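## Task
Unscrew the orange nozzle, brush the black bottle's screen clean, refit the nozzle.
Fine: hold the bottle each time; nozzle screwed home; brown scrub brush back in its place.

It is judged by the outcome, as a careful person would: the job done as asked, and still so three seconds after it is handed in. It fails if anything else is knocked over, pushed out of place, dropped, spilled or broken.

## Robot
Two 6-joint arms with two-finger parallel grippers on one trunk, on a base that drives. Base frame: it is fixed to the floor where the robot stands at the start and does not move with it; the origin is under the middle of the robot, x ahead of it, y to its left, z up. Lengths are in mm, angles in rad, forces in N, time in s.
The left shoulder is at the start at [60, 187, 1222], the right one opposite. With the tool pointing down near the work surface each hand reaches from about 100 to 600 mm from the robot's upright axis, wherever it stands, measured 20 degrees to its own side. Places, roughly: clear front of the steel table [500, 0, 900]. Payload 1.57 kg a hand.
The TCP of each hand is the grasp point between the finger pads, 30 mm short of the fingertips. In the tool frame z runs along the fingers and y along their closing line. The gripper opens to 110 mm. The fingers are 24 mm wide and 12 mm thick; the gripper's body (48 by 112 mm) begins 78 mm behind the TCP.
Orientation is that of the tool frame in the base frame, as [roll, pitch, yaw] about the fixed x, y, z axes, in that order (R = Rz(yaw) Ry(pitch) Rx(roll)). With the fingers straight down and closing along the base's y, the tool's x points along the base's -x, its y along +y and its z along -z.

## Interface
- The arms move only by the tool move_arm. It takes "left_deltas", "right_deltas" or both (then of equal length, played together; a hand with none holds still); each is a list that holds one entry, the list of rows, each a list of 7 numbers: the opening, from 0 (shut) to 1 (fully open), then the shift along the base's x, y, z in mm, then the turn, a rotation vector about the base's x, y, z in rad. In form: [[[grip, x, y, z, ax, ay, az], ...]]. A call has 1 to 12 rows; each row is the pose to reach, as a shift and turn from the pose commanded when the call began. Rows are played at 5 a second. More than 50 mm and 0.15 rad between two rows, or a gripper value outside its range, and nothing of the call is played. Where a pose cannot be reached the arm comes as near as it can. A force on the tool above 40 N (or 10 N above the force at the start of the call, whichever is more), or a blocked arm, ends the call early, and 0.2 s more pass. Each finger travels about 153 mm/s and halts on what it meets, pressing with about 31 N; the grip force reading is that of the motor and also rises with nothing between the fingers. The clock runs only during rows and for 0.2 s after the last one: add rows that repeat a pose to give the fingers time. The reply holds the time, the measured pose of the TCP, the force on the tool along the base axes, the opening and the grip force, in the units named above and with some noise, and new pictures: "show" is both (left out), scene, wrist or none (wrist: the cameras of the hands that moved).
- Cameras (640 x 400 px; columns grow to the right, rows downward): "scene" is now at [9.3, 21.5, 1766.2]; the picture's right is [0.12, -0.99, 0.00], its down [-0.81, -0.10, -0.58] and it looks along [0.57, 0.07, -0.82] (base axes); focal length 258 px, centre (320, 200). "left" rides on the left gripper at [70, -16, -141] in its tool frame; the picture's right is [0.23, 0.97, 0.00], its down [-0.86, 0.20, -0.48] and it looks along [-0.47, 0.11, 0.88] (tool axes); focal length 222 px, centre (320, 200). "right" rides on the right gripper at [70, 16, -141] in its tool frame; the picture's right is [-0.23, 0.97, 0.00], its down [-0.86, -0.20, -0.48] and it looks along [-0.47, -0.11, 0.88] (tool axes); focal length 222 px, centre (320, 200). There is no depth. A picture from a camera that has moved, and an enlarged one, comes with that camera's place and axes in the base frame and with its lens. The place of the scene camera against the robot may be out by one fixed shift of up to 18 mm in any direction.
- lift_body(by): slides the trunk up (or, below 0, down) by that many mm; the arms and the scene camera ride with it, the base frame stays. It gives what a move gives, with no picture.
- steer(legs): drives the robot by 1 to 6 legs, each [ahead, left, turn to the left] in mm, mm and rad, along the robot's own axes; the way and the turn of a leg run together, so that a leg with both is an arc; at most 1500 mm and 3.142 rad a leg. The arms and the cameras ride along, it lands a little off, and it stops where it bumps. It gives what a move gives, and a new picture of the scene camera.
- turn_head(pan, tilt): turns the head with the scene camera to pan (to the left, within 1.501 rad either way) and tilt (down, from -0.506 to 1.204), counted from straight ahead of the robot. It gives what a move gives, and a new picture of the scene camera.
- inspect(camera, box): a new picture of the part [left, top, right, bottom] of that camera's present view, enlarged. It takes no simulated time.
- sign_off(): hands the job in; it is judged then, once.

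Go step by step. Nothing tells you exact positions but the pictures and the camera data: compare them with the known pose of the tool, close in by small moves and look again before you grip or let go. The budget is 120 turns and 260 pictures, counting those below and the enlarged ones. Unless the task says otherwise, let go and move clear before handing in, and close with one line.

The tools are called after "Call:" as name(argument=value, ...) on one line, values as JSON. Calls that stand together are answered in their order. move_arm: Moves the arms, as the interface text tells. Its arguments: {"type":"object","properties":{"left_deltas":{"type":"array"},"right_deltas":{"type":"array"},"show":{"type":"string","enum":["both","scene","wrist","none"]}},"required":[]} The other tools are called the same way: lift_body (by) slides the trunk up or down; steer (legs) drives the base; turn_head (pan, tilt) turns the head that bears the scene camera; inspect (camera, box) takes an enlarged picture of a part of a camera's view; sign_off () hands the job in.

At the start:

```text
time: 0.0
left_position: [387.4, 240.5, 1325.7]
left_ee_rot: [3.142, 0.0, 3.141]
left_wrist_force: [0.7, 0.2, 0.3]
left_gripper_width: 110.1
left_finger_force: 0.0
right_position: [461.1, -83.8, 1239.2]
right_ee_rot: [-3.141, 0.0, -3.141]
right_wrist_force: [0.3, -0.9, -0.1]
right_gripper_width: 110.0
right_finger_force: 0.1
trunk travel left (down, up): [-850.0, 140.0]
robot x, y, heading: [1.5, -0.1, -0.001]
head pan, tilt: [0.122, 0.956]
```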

_ _ _

Short task 1
Show the exact text of the document extract starting from "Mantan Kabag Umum" and stopping at the end of "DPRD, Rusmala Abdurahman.".

Document extract
_ _ _

Mantan Sekwan Paling Bertanggung Jawab Tunjangan Anggota DPRD Malut
TERNATE-pojoklima, Asisten Pidana Khusus (Aspidsus) Kejati Maluku Utara, Fajar Haryowimbuko, menyebut sudah belasan saksi digiring ke meja penyidik untuk dimintai keterangan terkait skandal korupsi tunjangan anggota Dewan Perwakilan Rakyat Daerah (DPRD).
“Ya kasusnya dalam proses dan kalau gak salah sudah 12 saksi yang kami periksa,” kata Fajar, Jumat (21/11).
Saksi yang sudah dimintai keterangan yakni Ketua DPRD Maluku Utara periode 2019-2024, Kuntu Daud, Ketua DPRD Maluku Utara periode 2024-2029, M. Iqbal Ruray, mantan anggota DPRD Maluku Utara, Muhaimin Syarif.
Sementara saksi dari ASN yang dimintai keterangan yakni mantan Kabag Hukum DPRD Maluku Utara yang kini menjabat sebagai Pelaksana Tugas (Plt) Sekretaris DPRD Provinsi Maluku Utara, Isman Abbas.
Mantan Kabag Umum DPRD Maluku Utara, kini menjabat Pelaksana Tugas (Plt) Kepala Badan Kepegawaian Daerah (BKD) Provinsi Maluku Utara, Zulkifli Bian, Bendahara Sekretariat DPRD, Rusmala Abdurahman.
Kabag Keuangan DPRD Maluku Utara, Erva Pramukawati Konoras, Ketua Tim Anggaran Pemerintah Daerah (TAPD) Maluku Utara, Samsuddin A Kadir.
Mantan Sekretaris DPRD Maluku Utara Abubakar Abdullah, sebagai Kuasa Pengguna Anggaran (KPA) saat ini dipercaya menjabat Kepala Dinas Pendidikan dan Kebudayaan.

_ _ _

Short task 2
Quote word for word every line from the one that has "Fine: hold the" through the one that has "## Interface". Put them in a Markdown table headed Nr and Value, one numbered row for each line that is not blank.

Written solution 1
Mantan Kabag Umum DPRD Maluku Utara, kini menjabat Pelaksana Tugas (Plt) Kepala Badan Kepegawaian Daerah (BKD) Provinsi Maluku Utara, Zulkifli Bian, Bendahara Sekretariat DPRD, Rusmala Abdurahman.

Written solution 2
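| Nr | Value |
|---|---|
| 1 | Fine: hold the bottle each time; nozzle screwed home; brown scrub brush back in its place. |
| 2 | It is judged by the outcome, as a careful person would: the job done as asked, and still so three seconds after it is handed in. It fails if anything else is knocked over, pushed out of place, dropped, spilled or broken. |
| 3 | ## Robot |
| 4 | Two 6-joint arms with two-finger parallel grippers on one trunk, on a base that drives. Base frame: it is fixed to the floor where the robot stands at the start and does not move with it; the origin is under the middle of the robot, x ahead of it, y to its left, z up. Lengths are in mm, angles in rad, forces in N, time in s. |
| 5 | The left shoulder is at the start at [60, 187, 1222], the right one opposite. With the tool pointing down near the work surface each hand reaches from about 100 to 600 mm from the robot's upright axis, wherever it stands, measured 20 degrees to its own side. Places, roughly: clear front of the steel table [500, 0, 900]. Payload 1.57 kg a hand. |
| 6 | The TCP of each hand is the grasp point between the finger pads, 30 mm short of the fingertips. In the tool frame z runs along the fingers and y along their closing line. The gripper opens to 110 mm. The fingers are 24 mm wide and 12 mm thick; the gripper's body (48 by 112 mm) begins 78 mm behind the TCP. |
| 7 | Orientation is that of the tool frame in the base frame, as [roll, pitch, yaw] about the fixed x, y, z axes, in that order (R = Rz(yaw) Ry(pitch) Rx(roll)). With the fingers straight down and closing along the base's y, the tool's x points along the base's -x, its y along +y and its z along -z. |
| 8 | ## Interface |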